#### Task details
Resume the provided passage where it left off.

#### Data
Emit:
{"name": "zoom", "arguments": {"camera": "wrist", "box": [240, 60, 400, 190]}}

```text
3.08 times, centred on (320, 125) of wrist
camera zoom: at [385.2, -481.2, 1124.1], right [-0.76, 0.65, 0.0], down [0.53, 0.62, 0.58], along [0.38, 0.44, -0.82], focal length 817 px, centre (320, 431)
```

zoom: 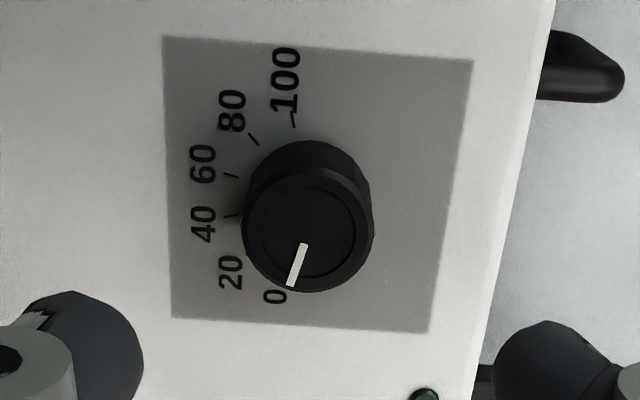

#### Provided passage
|
|
|
JEFFERSON HOTEL
by Clayton Stapleton
Sunday July 24, 2005 12:19:52 AM CDT
 |
Jefferson Hotel
125 W. Austin Jefferson, TX 75657
|
|
|
|
|
JEFFERSON, Texas - In East Texas near
the Louisiana border is the historic town of Jefferson, named
after the third U.S. President, Thomas Jefferson, when Allen
Urquhart and Daniel Alley founded it in the early 1840s. There are
84 Texas Historical Commission medallions signifying historic
locations within the Jefferson city limits. This community once
resembled Louisiana and Missouri more than it did its own Texas
neighbors to the west; instead of cowboys and ranchers, there were
riverboat captains, dockhands, and lumbermen. Marion County became
part of the United States territories in the 1803 Louisiana
Purchase, and the town of Jefferson received a great influx of
early immigration because of the "Great Raft," a routed waterway
into the Cypress Bayou that allowed the steamboats to reach
Jefferson. The steamboat came up the Mississippi River into the
Red River, through Caddo Lake, and up Big Cypress to what was
known as the "Turning Basin." The first steamboat, the Llama,
reached Jefferson in late 1843 or early 1844. Jefferson
experienced its heyday after the Civil War ended, as people came
in from the devastated southern states to seek new lives.
|
|
 |
|
Looking up the stairs from the lobby; the upstairs of the hotel
was a bordello called the Crystal Palace when the hotel was
called the Grigsby Hotel. This is the stairway where some have
heard unseen people walking up and down in the middle of the
night.
|
|
|
The building located at 124 West Austin Street
began as a cotton warehouse in 1851. When the steamboat port
closed in the 1870s, the building was transformed into a hotel.
Over the years the hotel has gone by several names, including the
Hotel Jefferson, the Grigsby Hotel, and the Austin Street Hotel.
Michael and Elise Lakey are the
current proprietors of the beautiful 152-year-old hotel. While
visiting Jefferson last month for a Big Foot conference, I stopped
by to visit and found the staff very open about the paranormal
activities at the hotel. They even told me about their personal
experiences with the unknown while working in the building. When
you visit, don't forget to ask the front desk clerk to let you
read the hotel journal, where visitors write about their
paranormal encounters while staying at the hotel. The
following is taken from a brochure from the hotel lobby entitled
1"Ghostly Tales of
The Jefferson Hotel":
Some of the most
reported similar occurrences:
Whispers from nowhere, orchestra music from a
closed dining hall, knocks on walls and Victorian head-boards, the
smell of cigar smoke in the smoke-free building, faucets opening of
their own accord and doors pulling back when pulled shut.

#### Task result
Guests who have been the only people checked into
the hotel reported footsteps walking the halls in the middle of the
night. Even though the hall is carpeted, the sound is often the
click-clack of a hardwood floor.
Children have been heard laughing and romping throughout the hotel in
the middle of the night. A child calls for mama, a baby cries, but no
children were staying in the hotel!
|
Years ago, a former desk clerk named Michael was ending
his shift. It was in the middle of a slow week and there were no
"paying" guests staying at the hotel overnight. Michael made his
rounds upstairs, turning off lights and locking rooms before leaving
for the night. He was closing the last door in the long, dark hallway
when the doors started opening and slamming shut all at once!
Lights turned on and off as Michael dashed downstairs and phoned his
friend Phyllis, a desk clerk at the Excelsior Hotel across the street.
Phyllis reports that Michael was in a complete panic when he called,
screaming that he was alone in the hotel but all "heck" was breaking
loose upstairs! He could hear doors slamming and the sound of
footsteps and someone dragging furniture. Michael locked up and waited
in the street for his ride home that night.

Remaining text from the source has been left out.